### Information shown
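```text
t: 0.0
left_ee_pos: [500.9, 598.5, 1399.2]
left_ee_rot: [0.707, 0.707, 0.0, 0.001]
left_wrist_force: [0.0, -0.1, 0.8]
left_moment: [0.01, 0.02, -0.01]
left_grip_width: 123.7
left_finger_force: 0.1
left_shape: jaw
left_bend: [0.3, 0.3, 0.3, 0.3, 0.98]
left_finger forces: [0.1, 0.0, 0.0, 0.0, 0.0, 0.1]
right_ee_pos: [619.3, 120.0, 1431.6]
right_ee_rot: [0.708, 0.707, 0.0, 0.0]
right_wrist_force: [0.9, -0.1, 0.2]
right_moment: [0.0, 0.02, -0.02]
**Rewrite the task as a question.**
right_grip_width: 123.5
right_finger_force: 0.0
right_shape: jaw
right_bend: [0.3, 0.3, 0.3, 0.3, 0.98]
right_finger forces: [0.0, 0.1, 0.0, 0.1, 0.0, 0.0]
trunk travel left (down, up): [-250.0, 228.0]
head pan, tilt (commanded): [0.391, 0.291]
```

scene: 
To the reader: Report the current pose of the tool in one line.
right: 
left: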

### Problem to solve
Track down every line with the word "forces" and copy it.

### Full answer
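left_finger forces: [0.1, 0.0, 0.0, 0.0, 0.0, 0.1]
right_finger forces: [0.0, 0.1, 0.0, 0.1, 0.0, 0.0]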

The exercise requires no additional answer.